● **TEXT**
· · · · · · ·
Am 01.06.2013 23:34, schrieb Peter Alexander:
On Saturday, 1 June 2013 at 21:02:44 UTC, Jonathan M Davis wrote:
@safe is for memory safety, meaning that @safe code cannot corrupt
memory. You
can get segfaults due to null pointers and the like, but you can't
have code
which writes passed the end of a buffer, or which uses a freed memory,
or does
anything else which involves writing or reading from memory which
variables
aren't supposed to have access to.

Not true.

void foo(int* p) @safe
{
     *p = 0;
}

void main()
{
     int[3] buf1 = [1, 2, 3];
     int[1] buf2;
     int* p = buf2.ptr;
     --p;
     foo(p);
     import std.stdio;
     writeln(buf1);
}

For me, this prints [1, 2, 0]. You could easily come up with an example
which writes to freed memory.

You can argue that foo didn't "cause" this problem (the undefined
behaviour from the pointer arithmetic in main did), but that's
irrelevant: what guarantees do I have when I call a @safe function that
I don't have with any non-@safe function?
· · · · · · ·
● **DATA SEGMENT**
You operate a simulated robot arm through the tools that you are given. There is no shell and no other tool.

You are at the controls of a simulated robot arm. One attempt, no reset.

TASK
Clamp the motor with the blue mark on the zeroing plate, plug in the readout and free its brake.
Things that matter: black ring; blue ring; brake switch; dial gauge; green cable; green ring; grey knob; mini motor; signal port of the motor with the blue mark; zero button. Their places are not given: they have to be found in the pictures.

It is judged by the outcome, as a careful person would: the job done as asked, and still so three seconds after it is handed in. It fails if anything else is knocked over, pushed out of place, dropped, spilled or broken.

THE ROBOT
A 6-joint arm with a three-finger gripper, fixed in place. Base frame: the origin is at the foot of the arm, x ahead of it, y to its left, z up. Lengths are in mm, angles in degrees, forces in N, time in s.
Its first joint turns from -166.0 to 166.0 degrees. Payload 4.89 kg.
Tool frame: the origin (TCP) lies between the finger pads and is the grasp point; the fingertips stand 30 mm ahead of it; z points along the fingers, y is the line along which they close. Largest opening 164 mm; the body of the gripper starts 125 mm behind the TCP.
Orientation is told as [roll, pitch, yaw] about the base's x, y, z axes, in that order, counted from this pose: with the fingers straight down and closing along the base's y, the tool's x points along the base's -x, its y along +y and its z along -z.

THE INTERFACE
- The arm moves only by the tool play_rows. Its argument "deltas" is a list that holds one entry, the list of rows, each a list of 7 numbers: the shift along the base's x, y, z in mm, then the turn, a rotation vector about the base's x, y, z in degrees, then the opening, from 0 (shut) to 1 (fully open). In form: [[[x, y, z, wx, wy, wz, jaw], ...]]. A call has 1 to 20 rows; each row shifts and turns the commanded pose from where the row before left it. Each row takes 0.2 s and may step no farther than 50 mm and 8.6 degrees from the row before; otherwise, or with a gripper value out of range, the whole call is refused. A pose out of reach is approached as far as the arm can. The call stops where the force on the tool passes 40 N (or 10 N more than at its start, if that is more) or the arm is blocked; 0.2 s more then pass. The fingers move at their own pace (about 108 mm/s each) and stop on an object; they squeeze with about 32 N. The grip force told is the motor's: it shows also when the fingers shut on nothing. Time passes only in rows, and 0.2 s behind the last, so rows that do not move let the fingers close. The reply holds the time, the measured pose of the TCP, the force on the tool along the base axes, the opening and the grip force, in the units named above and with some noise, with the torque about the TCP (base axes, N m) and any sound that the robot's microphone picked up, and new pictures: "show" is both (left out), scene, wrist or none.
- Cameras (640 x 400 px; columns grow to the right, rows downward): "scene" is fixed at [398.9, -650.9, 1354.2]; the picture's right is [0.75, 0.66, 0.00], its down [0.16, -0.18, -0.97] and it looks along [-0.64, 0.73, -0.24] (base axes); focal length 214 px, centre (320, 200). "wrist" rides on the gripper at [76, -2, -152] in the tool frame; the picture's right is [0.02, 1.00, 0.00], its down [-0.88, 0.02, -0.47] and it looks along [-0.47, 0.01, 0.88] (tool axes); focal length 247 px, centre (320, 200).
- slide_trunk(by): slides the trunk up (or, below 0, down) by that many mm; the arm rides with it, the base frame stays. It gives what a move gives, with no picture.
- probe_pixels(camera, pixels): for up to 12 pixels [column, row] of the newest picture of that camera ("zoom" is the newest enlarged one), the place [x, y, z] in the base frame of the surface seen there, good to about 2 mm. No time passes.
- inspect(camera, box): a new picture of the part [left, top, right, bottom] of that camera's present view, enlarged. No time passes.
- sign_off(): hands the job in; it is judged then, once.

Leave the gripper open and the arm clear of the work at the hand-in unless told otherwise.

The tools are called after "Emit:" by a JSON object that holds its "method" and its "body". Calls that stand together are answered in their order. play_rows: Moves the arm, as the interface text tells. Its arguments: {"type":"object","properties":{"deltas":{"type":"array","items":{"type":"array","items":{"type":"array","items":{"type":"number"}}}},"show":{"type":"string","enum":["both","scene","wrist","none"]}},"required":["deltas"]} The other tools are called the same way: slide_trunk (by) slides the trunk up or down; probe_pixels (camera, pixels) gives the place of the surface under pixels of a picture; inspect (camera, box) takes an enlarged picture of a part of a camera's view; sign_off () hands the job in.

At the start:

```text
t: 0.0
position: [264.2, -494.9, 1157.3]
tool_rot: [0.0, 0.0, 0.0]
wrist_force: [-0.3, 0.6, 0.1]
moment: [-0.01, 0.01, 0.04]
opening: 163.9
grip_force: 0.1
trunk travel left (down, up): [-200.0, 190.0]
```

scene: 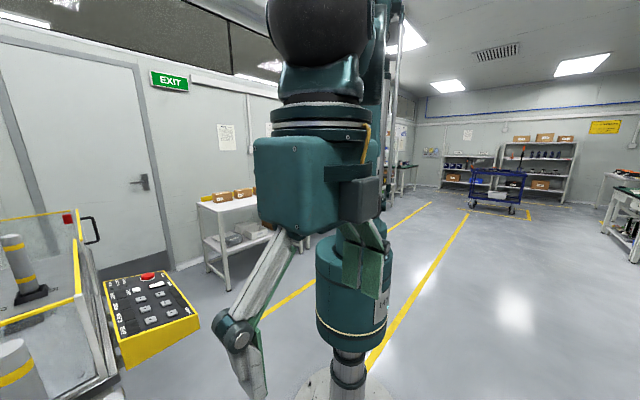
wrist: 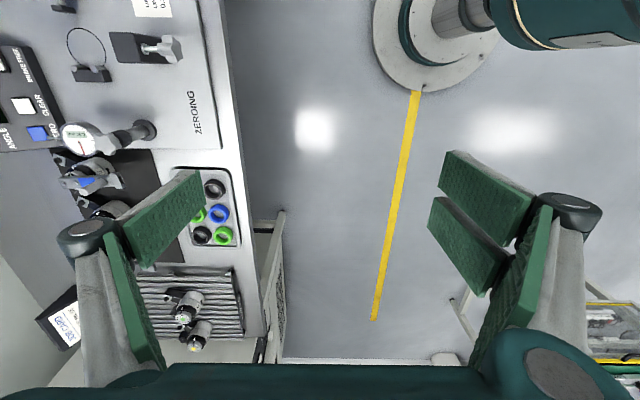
· · · · · · ·
Extend the text, starting right after its last sentence.

Do @safe functions only provide guarantees when the inputs are valid, or
is it the case the @safe functions are guaranteed to not *introduce* any
new undefined behaviour?

I always assumed that the role of @safe is to behave like safe code in Ada, Modula-3, C#, Oberon family and so on.

No C like tricks are allowed and in certain scenarios one could even disallow the linkage of modules not considered safe.

For example in .NET, IIS only allows assemblies with unsafe code if configured by the administrator. Unsafe code is also forbidden for Go
packages on App Engine.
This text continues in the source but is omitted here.